The selected shim coils for each configuration are shown in Figure 1 with their corresponding electromagnetic profiles given in Table 1. Figure 2 shows the spherical harmonic decomposition of the eddy current field pre-compensation and the residual field post-compensation with and without the extra coils. The additional designed coils designed using the eddy current field data are shown in Figure 3.

DISCUSSION

The smaller radius of the SCO shim set leads to an increase in overall slew-rate and field efficiency compared to the complete cylinder set. However, there is a noticeable decrease in shim homogeneity measured both by the magnitude of the difference between the produced and ideal field as well as the maximum field deviation both calculated over a 0.20 m diameter sphere. This loss of homogeneity is evident in the post-compensated field profiles of the SCO where there is poorer performance.

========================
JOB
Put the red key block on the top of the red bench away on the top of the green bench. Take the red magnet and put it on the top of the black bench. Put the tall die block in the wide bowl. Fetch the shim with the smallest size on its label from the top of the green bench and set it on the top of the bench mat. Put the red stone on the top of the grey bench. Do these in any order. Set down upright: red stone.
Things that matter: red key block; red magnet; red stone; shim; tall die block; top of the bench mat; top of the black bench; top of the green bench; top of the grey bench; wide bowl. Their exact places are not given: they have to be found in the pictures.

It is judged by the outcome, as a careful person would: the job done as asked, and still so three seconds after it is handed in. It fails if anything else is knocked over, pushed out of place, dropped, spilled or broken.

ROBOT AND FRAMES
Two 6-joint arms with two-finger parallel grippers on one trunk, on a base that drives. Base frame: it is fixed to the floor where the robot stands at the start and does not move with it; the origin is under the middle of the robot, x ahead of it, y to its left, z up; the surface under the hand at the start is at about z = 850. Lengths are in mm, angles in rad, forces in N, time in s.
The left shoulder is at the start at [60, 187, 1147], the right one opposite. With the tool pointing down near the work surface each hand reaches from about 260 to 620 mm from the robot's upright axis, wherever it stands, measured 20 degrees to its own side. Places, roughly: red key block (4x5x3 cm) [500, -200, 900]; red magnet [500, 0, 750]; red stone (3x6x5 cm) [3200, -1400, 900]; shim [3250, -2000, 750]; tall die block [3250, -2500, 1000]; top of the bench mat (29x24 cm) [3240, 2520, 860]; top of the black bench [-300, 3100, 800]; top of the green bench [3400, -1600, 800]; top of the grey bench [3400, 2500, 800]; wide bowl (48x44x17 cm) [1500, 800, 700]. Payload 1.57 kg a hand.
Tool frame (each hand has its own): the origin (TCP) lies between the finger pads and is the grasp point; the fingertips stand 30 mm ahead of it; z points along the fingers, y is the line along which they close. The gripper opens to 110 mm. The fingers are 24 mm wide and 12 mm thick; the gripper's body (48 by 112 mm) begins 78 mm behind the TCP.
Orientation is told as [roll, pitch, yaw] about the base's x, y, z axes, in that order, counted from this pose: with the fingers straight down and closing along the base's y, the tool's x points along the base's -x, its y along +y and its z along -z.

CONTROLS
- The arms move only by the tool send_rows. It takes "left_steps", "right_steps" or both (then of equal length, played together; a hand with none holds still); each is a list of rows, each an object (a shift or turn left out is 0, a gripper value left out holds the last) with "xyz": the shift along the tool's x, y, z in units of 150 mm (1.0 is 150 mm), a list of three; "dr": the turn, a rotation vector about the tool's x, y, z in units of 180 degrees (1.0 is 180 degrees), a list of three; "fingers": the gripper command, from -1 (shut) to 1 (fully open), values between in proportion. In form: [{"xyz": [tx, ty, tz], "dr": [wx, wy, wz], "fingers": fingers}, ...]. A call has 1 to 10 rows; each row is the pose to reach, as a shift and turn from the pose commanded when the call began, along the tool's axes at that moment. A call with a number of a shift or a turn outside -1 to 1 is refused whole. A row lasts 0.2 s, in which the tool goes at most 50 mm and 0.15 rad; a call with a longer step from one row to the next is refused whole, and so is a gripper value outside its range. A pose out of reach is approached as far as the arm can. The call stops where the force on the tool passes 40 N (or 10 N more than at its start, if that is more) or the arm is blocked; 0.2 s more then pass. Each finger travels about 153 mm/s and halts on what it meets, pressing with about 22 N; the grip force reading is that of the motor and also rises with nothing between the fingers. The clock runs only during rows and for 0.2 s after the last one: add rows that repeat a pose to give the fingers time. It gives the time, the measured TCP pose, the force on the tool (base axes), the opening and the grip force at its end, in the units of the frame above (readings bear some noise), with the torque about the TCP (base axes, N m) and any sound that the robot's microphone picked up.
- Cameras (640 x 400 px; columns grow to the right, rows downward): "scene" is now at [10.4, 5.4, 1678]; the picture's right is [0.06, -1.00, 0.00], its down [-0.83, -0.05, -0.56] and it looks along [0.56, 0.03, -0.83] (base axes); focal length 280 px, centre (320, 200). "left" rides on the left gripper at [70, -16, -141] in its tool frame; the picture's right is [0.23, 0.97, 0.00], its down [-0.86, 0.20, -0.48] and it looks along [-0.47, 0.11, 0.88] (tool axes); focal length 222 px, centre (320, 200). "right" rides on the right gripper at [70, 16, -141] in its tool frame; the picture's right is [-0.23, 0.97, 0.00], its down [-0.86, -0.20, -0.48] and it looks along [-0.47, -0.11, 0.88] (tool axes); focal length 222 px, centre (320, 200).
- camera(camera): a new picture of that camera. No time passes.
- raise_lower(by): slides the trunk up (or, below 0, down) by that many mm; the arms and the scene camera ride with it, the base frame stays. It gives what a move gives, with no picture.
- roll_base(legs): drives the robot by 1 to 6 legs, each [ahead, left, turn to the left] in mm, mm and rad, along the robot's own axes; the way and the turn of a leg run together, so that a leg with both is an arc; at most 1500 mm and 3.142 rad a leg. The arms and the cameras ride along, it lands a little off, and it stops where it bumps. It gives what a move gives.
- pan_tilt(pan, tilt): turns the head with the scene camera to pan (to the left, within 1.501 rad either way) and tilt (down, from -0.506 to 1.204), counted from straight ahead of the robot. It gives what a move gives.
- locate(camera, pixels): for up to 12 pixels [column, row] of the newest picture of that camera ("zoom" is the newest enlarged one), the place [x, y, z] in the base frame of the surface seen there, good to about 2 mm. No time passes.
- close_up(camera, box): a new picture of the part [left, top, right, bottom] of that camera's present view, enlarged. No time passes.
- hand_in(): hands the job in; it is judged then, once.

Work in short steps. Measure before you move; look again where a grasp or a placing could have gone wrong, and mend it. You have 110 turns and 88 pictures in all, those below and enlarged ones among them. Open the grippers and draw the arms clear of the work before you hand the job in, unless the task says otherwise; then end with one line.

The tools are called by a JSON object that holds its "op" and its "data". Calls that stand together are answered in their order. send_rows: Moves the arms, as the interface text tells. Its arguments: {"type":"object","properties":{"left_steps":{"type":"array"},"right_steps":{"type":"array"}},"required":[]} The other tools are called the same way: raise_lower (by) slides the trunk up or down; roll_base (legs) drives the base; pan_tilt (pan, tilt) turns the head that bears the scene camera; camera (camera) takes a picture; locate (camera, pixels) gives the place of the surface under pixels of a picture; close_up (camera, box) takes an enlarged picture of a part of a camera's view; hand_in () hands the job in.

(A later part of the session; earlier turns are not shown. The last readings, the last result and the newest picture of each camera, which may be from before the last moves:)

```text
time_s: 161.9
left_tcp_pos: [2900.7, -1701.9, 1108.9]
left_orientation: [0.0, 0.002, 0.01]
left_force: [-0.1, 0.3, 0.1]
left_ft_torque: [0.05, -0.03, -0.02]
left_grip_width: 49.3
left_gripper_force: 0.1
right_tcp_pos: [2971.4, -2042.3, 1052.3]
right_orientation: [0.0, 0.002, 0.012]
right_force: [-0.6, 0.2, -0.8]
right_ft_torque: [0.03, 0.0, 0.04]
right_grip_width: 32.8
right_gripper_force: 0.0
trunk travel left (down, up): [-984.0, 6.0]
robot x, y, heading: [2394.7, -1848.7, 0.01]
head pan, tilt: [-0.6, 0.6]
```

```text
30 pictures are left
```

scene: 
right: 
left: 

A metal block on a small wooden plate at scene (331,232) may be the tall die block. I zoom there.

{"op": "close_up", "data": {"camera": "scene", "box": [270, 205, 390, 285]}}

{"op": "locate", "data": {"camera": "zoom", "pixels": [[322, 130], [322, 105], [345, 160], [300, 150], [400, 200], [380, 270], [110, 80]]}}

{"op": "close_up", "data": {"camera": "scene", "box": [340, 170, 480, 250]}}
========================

However, with the inclusion of an extra pair of compensation coils the SCO coils perform closer to the complete cylinder set with the benefit of increased efficiency and slew-rate. This is most noticeable in the X2-Y2 case where compensation increased the contribution of that higher order term. It is important to note that a design study on the extra compensation coils was not performed and increased performance may be possible through a complete investigation. Dynamic eddy current compensation as is the goal in this work is important as the complexity of gradient coils increases and higher order terms are found within the eddy current field profile.

CONCLUSION

The SCO set of shims are more efficient and can be slewed at higher slew rates however they perform worse than the full cylinder set in compensating for spherical harmonics in the eddy current field. This difference can be improved on by adding an additional two shims which are designed using the eddy current field data which improves the spherical harmonic compensation in the eddy current field.